Mississippi's pilot work-release program for incarcerated individuals has been extended to three years.

The program allows qualified participants to gain job skills and earn money while serving their sentence.

Wil Ervin, senior vice president of the advocacy group Empower Mississippi, said the existing law has a pilot work-release program operated by the Mississippi Department of Corrections at the Central Mississippi Correctional Facility. It is limited to only 25 participants, but the expansion of Senate Bill 2445 will include more state and regional correctional facilities.

"Obviously, we recognize the importance of an individual having a job both while they're in prison and when they get out," Ervin pointed out. "Having a job is one of the biggest predictors of recidivism for individuals once they're released from prison."

Ervin noted during the legislative session, his organization worked with the bill's author, Sen.

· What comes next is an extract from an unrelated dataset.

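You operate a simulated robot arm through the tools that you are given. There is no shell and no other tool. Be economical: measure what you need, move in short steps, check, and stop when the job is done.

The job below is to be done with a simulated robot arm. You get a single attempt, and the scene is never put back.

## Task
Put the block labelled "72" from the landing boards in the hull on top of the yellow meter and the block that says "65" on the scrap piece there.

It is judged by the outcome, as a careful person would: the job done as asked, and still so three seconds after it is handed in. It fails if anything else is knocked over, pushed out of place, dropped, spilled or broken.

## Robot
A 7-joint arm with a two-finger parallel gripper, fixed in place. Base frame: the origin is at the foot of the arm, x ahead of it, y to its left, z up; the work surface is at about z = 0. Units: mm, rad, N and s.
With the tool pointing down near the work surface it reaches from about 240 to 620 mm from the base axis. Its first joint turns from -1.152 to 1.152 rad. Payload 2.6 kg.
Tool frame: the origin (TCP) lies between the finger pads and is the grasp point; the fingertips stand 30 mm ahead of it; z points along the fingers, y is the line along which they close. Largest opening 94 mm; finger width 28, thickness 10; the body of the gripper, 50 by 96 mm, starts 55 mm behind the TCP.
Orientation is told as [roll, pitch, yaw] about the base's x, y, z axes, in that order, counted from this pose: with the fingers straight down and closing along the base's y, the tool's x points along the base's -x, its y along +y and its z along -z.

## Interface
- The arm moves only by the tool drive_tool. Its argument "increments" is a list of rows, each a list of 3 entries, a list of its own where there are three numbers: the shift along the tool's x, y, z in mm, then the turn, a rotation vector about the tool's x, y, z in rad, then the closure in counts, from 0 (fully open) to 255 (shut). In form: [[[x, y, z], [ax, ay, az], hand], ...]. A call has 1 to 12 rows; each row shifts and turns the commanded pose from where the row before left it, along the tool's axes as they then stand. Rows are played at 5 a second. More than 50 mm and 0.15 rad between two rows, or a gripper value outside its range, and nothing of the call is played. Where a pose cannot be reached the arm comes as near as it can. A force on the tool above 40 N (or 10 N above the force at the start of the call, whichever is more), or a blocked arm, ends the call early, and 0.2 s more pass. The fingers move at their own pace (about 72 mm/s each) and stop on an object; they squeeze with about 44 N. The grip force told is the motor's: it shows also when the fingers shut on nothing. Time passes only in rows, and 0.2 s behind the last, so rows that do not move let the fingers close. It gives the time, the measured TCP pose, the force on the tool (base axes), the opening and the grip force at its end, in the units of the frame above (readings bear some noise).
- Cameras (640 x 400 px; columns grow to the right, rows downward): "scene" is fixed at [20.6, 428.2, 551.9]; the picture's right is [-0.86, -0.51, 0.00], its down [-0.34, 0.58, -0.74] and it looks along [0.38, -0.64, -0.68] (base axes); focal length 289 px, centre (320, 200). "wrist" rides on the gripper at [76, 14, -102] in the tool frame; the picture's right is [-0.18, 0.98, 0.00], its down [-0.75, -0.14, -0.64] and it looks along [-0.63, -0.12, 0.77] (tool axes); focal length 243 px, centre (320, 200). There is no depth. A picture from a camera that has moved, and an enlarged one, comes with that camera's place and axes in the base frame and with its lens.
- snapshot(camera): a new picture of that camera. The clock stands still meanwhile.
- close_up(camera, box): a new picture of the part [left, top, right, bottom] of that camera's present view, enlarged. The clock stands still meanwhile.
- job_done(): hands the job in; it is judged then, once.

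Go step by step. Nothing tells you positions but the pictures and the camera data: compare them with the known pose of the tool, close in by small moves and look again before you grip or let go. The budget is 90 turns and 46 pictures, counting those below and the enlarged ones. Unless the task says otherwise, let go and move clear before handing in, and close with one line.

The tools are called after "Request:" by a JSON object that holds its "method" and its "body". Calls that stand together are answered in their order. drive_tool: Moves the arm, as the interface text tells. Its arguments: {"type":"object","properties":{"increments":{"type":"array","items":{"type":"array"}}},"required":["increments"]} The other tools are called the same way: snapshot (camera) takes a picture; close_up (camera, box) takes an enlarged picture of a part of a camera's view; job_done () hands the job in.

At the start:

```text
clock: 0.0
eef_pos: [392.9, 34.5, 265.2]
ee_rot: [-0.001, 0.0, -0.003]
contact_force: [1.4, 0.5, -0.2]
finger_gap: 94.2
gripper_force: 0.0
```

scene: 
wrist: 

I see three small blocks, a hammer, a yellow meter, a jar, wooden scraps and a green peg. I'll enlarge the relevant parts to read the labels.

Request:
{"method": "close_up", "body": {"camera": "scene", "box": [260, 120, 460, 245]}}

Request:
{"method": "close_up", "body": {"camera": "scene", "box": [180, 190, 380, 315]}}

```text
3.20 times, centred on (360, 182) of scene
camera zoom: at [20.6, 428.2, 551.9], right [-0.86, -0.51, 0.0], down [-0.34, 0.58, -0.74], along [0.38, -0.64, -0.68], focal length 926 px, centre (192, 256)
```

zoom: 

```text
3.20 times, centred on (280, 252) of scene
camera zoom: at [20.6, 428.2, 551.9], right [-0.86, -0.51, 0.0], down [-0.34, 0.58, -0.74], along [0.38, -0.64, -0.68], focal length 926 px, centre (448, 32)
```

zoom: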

Juan Barnett, D-Heidelberg, and House Corrections Chairperson Becky Curry to expand the program.

They decided to expand this program statewide at the end of the session whenever the conference report from the Joint Legislative Committee on Performance Evaluation and Expenditure Review was released.

He added the working wage participants will receive is higher than the federal minimum wage of $7.25.

"The PEER report that was released last year shows that average wages were $13.35 an hour," Ervin explained. "Under the new bill, 15% goes back to administration of the program; 25% goes towards child support fines, fees, restitution, court costs."

Ervin added 50% goes into a savings account, which will be made available to the individual when they are released. He pointed out another 10% can be used for commissary and incidental expenses while they are in prison.